**WHAT THE TASK ASKS:** Output the lines that follow exactly as they are. Write them as strings in a JSON array, leaving out blank lines.

**DATA EXTRACT:**
+++++

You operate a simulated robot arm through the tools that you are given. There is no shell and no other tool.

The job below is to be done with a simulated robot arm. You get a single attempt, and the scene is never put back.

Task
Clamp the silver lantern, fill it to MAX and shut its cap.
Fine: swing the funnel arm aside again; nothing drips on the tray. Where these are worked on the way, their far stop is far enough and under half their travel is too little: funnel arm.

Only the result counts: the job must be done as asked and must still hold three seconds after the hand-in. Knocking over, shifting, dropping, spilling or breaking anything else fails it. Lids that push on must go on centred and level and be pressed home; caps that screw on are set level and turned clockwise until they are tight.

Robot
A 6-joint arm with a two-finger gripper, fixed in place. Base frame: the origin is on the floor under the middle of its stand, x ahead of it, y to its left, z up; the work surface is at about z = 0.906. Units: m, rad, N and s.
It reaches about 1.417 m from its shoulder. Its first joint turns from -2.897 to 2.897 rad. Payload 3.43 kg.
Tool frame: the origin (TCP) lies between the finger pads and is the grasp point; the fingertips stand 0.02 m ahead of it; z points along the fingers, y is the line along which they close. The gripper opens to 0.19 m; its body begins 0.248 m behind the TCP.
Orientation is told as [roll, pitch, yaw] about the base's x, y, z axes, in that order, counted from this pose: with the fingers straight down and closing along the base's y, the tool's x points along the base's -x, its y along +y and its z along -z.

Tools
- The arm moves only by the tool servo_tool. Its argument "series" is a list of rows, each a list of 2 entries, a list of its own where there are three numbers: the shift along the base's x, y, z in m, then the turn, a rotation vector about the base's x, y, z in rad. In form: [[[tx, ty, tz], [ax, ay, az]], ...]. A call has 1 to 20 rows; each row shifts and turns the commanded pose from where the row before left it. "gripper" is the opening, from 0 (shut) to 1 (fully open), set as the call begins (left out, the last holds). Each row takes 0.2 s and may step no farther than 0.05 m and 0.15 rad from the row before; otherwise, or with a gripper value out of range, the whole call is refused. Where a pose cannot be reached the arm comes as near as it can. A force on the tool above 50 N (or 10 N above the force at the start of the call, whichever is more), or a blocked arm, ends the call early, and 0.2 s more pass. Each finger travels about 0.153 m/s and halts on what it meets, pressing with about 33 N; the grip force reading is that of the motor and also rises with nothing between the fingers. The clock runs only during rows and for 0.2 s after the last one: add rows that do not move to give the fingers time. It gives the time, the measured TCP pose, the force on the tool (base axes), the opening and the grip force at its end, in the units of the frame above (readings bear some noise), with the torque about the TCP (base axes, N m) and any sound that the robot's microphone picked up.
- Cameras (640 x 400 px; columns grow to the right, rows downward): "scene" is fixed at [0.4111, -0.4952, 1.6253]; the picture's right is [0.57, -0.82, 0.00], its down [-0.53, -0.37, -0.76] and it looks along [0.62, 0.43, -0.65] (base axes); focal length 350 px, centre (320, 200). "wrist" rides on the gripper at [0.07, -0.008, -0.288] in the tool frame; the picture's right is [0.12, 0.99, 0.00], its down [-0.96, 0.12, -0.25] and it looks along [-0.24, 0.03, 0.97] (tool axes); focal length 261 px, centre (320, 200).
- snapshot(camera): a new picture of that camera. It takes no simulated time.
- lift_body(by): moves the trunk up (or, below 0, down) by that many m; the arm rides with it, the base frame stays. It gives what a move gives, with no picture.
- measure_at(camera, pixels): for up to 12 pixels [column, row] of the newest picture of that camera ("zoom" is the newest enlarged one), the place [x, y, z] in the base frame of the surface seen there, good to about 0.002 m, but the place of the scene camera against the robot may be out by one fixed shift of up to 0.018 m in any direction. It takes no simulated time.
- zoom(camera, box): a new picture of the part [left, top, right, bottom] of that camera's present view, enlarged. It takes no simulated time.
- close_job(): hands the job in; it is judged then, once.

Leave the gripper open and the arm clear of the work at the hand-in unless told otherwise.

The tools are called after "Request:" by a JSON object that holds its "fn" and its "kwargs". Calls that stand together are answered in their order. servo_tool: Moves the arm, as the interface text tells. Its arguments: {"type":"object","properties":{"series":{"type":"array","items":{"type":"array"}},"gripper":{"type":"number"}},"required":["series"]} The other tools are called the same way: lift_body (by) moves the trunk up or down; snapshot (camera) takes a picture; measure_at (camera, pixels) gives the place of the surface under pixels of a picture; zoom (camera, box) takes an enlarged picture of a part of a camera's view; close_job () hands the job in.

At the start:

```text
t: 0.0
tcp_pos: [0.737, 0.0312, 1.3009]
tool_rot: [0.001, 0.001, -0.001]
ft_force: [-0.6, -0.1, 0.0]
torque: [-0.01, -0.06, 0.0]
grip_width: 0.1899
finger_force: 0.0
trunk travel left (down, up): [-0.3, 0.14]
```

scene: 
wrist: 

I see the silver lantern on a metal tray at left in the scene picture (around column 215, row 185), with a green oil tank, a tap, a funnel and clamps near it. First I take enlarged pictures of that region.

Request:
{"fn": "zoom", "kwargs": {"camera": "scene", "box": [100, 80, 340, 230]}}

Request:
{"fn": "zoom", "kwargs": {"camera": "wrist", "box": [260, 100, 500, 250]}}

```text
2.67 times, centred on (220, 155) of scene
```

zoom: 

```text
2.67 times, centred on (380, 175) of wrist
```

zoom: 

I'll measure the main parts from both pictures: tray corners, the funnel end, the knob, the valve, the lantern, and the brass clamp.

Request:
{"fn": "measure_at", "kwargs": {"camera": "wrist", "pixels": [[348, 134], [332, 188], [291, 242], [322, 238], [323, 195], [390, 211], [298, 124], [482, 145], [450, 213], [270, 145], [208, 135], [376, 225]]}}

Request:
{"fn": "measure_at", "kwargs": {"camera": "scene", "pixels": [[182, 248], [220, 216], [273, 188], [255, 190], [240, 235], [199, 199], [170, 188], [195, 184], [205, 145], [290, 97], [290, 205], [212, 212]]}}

+++++

**RESPONSE TO THIS EXERCISE:**
[
  "You operate a simulated robot arm through the tools that you are given. There is no shell and no other tool.",
  "The job below is to be done with a simulated robot arm. You get a single attempt, and the scene is never put back.",
  "Task",
  "Clamp the silver lantern, fill it to MAX and shut its cap.",
  "Fine: swing the funnel arm aside again; nothing drips on the tray. Where these are worked on the way, their far stop is far enough and under half their travel is too little: funnel arm.",
  "Only the result counts: the job must be done as asked and must still hold three seconds after the hand-in. Knocking over, shifting, dropping, spilling or breaking anything else fails it. Lids that push on must go on centred and level and be pressed home; caps that screw on are set level and turned clockwise until they are tight.",
  "Robot",
  "A 6-joint arm with a two-finger gripper, fixed in place. Base frame: the origin is on the floor under the middle of its stand, x ahead of it, y to its left, z up; the work surface is at about z = 0.906. Units: m, rad, N and s.",
  "It reaches about 1.417 m from its shoulder. Its first joint turns from -2.897 to 2.897 rad. Payload 3.43 kg.",
  "Tool frame: the origin (TCP) lies between the finger pads and is the grasp point; the fingertips stand 0.02 m ahead of it; z points along the fingers, y is the line along which they close. The gripper opens to 0.19 m; its body begins 0.248 m behind the TCP.",
  "Orientation is told as [roll, pitch, yaw] about the base's x, y, z axes, in that order, counted from this pose: with the fingers straight down and closing along the base's y, the tool's x points along the base's -x, its y along +y and its z along -z.",
  "Tools",
  "- The arm moves only by the tool servo_tool. Its argument \"series\" is a list of rows, each a list of 2 entries, a list of its own where there are three numbers: the shift along the base's x, y, z in m, then the turn, a rotation vector about the base's x, y, z in rad. In form: [[[tx, ty, tz], [ax, ay, az]], ...]. A call has 1 to 20 rows; each row shifts and turns the commanded pose from where the row before left it. \"gripper\" is the opening, from 0 (shut) to 1 (fully open), set as the call begins (left out, the last holds). Each row takes 0.2 s and may step no farther than 0.05 m and 0.15 rad from the row before; otherwise, or with a gripper value out of range, the whole call is refused. Where a pose cannot be reached the arm comes as near as it can. A force on the tool above 50 N (or 10 N above the force at the start of the call, whichever is more), or a blocked arm, ends the call early, and 0.2 s more pass. Each finger travels about 0.153 m/s and halts on what it meets, pressing with about 33 N; the grip force reading is that of the motor and also rises with nothing between the fingers. The clock runs only during rows and for 0.2 s after the last one: add rows that do not move to give the fingers time. It gives the time, the measured TCP pose, the force on the tool (base axes), the opening and the grip force at its end, in the units of the frame above (readings bear some noise), with the torque about the TCP (base axes, N m) and any sound that the robot's microphone picked up.",
  "- Cameras (640 x 400 px; columns grow to the right, rows downward): \"scene\" is fixed at [0.4111, -0.4952, 1.6253]; the picture's right is [0.57, -0.82, 0.00], its down [-0.53, -0.37, -0.76] and it looks along [0.62, 0.43, -0.65] (base axes); focal length 350 px, centre (320, 200). \"wrist\" rides on the gripper at [0.07, -0.008, -0.288] in the tool frame; the picture's right is [0.12, 0.99, 0.00], its down [-0.96, 0.12, -0.25] and it looks along [-0.24, 0.03, 0.97] (tool axes); focal length 261 px, centre (320, 200).",
  "- snapshot(camera): a new picture of that camera. It takes no simulated time.",
  "- lift_body(by): moves the trunk up (or, below 0, down) by that many m; the arm rides with it, the base frame stays. It gives what a move gives, with no picture.",
  "- measure_at(camera, pixels): for up to 12 pixels [column, row] of the newest picture of that camera (\"zoom\" is the newest enlarged one), the place [x, y, z] in the base frame of the surface seen there, good to about 0.002 m, but the place of the scene camera against the robot may be out by one fixed shift of up to 0.018 m in any direction. It takes no simulated time.",
  "- zoom(camera, box): a new picture of the part [left, top, right, bottom] of that camera's present view, enlarged. It takes no simulated time.",
  "- close_job(): hands the job in; it is judged then, once.",
  "Leave the gripper open and the arm clear of the work at the hand-in unless told otherwise.",
  "The tools are called after \"Request:\" by a JSON object that holds its \"fn\" and its \"kwargs\". Calls that stand together are answered in their order. servo_tool: Moves the arm, as the interface text tells. Its arguments: {\"type\":\"object\",\"properties\":{\"series\":{\"type\":\"array\",\"items\":{\"type\":\"array\"}},\"gripper\":{\"type\":\"number\"}},\"required\":[\"series\"]} The other tools are called the same way: lift_body (by) moves the trunk up or down; snapshot (camera) takes a picture; measure_at (camera, pixels) gives the place of the surface under pixels of a picture; zoom (camera, box) takes an enlarged picture of a part of a camera's view; close_job () hands the job in.",
  "At the start:",
  "```text",
  "t: 0.0",
  "tcp_pos: [0.737, 0.0312, 1.3009]",
  "tool_rot: [0.001, 0.001, -0.001]",
  "ft_force: [-0.6, -0.1, 0.0]",
  "torque: [-0.01, -0.06, 0.0]",
  "grip_width: 0.1899",
  "finger_force: 0.0",
  "trunk travel left (down, up): [-0.3, 0.14]",
  "```",
  "scene: ",
  "wrist: ",
  "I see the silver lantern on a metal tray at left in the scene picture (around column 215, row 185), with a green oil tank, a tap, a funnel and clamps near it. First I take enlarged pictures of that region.",
  "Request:",
  "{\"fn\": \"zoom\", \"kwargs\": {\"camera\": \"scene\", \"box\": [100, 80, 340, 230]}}",
  "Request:",
  "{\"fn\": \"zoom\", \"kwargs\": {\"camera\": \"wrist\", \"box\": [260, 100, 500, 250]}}",
  "```text",
  "2.67 times, centred on (220, 155) of scene",
  "```",
  "zoom: ",
  "```text",
  "2.67 times, centred on (380, 175) of wrist",
  "```",
  "zoom: ",
  "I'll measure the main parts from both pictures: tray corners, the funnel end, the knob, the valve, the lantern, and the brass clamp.",
  "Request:",
  "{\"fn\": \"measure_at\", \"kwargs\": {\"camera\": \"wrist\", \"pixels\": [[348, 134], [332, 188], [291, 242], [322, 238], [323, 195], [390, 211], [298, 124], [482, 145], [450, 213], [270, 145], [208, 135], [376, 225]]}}",
  "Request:",
  "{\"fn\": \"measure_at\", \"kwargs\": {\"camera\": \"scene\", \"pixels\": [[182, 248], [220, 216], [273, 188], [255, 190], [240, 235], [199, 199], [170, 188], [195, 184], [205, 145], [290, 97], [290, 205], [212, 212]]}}"
]